## Written exercise A
Repeat the page word for word.

[START OF Page]

De sterfte in de migratieperiode 1873 -1916 bedroeg 5.404 en dat is 15,8% van in totaal 34.304 Hindostaanse immigranten. Is dit het bewijs van de erbarmelijke situatie en dat ze allen bezweken op de plantages? Deze sterfte op de plantages was niet uitsluitend te wijten aan ‘uitputting of uitbuiting’. Deze periode duurde 44 jaar en gedurende dit tijdsbestek zijn de eerste lichtingen mannen en vrouwen ouder geworden en velen zelfs boven 60 jaar. Dus sommigen stierven een natuurlijke dood, anderen bezweken aan de Spaanse griep, hadden een verdrinkingsdood of kwamen om door (onderling) geweld. En uiteraard bezweken velen aan (tropische) ziekten. Van de Hollandse boeren die in 1945 arriveerden in Suriname was bijvoorbeeld meer dan de helft bezweken door (tropische) ziekten!

[END OF Page]
[START OF Dataset content]

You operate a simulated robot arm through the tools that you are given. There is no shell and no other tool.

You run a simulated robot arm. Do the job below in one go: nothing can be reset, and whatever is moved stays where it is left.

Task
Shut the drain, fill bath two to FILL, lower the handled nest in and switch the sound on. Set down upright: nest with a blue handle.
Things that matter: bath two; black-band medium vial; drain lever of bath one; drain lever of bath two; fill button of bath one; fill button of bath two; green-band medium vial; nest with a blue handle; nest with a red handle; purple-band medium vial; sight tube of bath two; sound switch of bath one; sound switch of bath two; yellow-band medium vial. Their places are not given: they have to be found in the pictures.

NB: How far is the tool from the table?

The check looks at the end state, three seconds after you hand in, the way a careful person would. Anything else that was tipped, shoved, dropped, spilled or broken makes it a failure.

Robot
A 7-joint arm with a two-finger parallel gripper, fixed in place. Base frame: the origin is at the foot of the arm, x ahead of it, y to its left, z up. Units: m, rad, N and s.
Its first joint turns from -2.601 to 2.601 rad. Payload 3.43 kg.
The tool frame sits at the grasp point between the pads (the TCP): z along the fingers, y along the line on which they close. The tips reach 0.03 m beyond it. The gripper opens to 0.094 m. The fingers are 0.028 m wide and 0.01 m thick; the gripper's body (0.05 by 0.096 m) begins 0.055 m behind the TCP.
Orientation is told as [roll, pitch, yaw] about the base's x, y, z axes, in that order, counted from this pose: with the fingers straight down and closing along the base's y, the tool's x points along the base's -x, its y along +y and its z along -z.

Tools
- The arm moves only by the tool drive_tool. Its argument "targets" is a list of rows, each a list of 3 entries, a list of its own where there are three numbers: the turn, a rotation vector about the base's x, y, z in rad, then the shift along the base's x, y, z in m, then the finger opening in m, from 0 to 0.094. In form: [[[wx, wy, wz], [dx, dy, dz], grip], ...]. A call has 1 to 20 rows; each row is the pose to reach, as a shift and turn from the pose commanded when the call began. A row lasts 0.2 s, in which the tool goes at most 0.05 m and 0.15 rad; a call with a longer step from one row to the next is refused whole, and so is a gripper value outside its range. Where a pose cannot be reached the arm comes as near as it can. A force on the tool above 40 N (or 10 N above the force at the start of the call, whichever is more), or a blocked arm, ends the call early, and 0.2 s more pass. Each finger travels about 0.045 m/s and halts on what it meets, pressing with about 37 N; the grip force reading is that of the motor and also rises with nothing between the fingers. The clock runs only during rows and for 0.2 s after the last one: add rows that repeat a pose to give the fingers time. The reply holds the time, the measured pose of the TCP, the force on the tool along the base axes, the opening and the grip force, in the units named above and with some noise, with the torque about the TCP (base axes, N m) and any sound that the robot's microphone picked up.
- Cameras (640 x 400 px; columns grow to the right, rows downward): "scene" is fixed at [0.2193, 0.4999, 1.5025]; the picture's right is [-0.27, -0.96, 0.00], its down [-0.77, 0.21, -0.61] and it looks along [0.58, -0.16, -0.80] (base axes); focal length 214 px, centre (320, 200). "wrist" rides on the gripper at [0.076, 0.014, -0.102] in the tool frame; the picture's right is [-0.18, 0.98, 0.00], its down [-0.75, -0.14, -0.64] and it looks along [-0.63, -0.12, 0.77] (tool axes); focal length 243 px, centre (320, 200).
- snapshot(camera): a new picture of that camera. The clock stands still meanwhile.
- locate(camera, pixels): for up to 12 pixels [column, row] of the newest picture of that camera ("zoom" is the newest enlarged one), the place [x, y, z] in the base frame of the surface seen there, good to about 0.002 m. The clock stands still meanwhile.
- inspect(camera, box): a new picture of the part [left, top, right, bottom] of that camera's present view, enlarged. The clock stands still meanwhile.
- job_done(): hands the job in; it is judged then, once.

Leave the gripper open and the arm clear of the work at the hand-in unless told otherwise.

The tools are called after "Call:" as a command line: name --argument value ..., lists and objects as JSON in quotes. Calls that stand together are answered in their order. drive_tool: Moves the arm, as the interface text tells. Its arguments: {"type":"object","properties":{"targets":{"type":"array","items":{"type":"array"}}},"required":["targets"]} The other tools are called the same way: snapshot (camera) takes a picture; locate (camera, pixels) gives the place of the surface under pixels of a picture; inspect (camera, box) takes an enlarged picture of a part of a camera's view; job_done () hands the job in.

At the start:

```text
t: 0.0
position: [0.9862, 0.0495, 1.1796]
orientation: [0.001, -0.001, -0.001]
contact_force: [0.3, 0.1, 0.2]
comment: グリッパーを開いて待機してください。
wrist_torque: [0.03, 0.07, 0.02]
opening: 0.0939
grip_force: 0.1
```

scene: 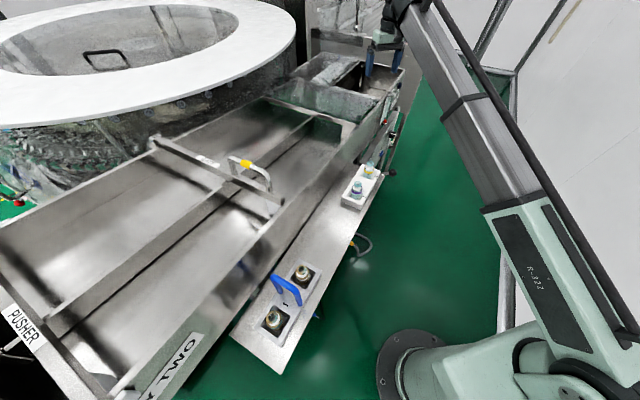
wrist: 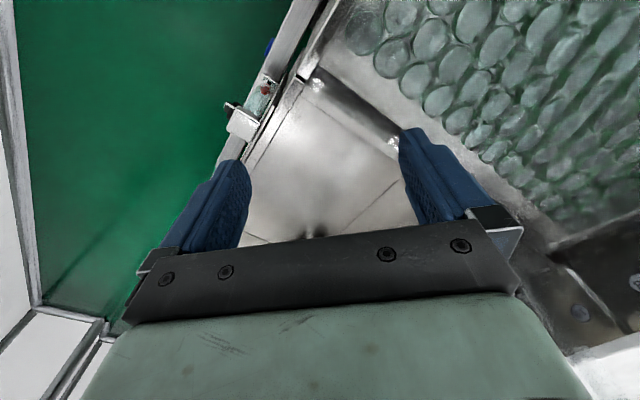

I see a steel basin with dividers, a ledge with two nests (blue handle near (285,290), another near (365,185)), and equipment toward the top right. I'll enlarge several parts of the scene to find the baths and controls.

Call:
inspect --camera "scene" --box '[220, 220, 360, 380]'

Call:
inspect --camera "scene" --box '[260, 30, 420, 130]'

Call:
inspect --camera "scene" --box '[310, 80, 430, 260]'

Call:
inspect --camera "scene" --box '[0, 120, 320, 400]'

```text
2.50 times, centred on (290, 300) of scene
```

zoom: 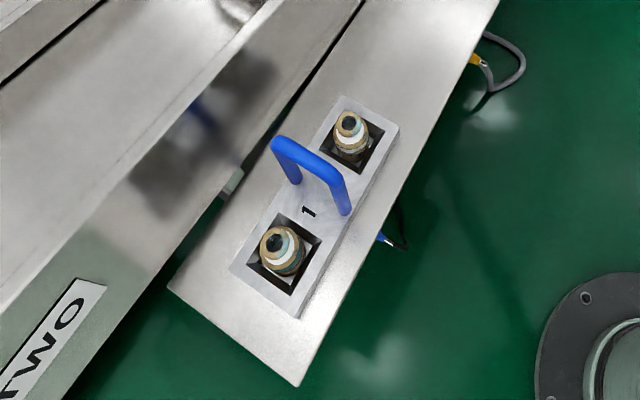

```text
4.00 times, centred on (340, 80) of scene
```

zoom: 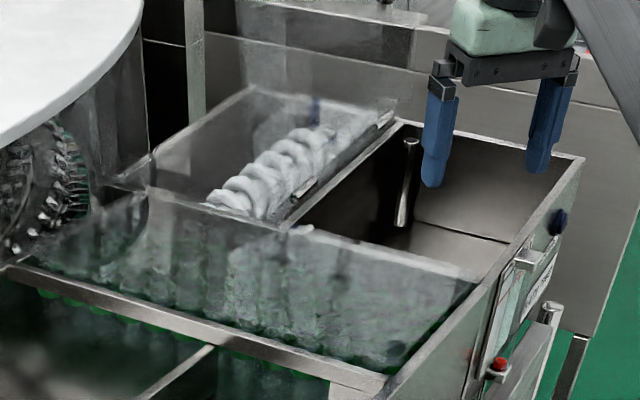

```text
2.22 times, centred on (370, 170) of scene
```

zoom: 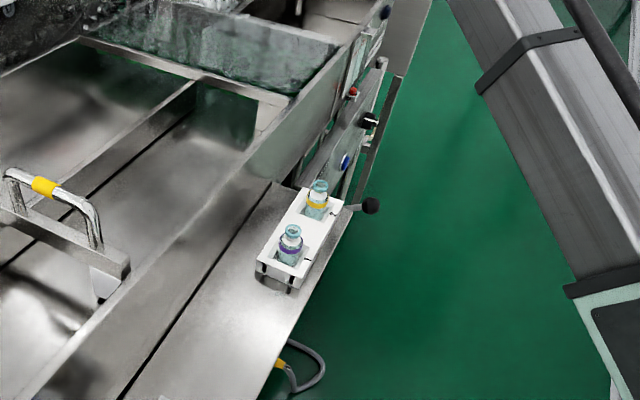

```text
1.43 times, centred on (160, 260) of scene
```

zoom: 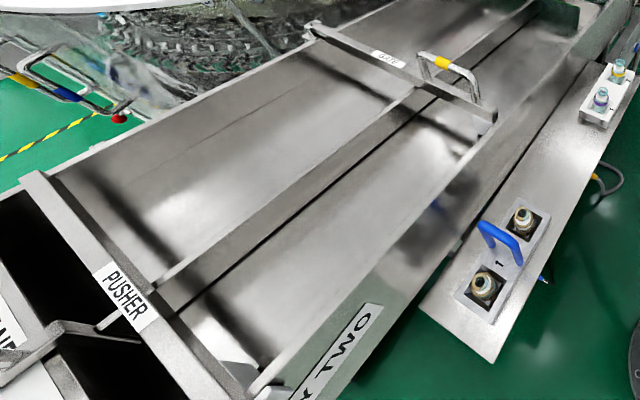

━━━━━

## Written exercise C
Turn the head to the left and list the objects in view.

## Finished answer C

[END OF Dataset content]

## Written exercise B
Print exactly the lines from the one containing "Its first joint" to the one containing "The tool frame sits", both included, and nothing else.

## Finished answer A
De sterfte in de migratieperiode 1873 -1916 bedroeg 5.404 en dat is 15,8% van in totaal 34.304 Hindostaanse immigranten. Is dit het bewijs van de erbarmelijke situatie en dat ze allen bezweken op de plantages? Deze sterfte op de plantages was niet uitsluitend te wijten aan ‘uitputting of uitbuiting’. Deze periode duurde 44 jaar en gedurende dit tijdsbestek zijn de eerste lichtingen mannen en vrouwen ouder geworden en velen zelfs boven 60 jaar. Dus sommigen stierven een natuurlijke dood, anderen bezweken aan de Spaanse griep, hadden een verdrinkingsdood of kwamen om door (onderling) geweld. En uiteraard bezweken velen aan (tropische) ziekten. Van de Hollandse boeren die in 1945 arriveerden in Suriname was bijvoorbeeld meer dan de helft bezweken door (tropische) ziekten!

## Finished answer B
Its first joint turns from -2.601 to 2.601 rad. Payload 3.43 kg.
The tool frame sits at the grasp point between the pads (the TCP): z along the fingers, y along the line on which they close. The tips reach 0.03 m beyond it. The gripper opens to 0.094 m. The fingers are 0.028 m wide and 0.01 m thick; the gripper's body (0.05 by 0.096 m) begins 0.055 m behind the TCP.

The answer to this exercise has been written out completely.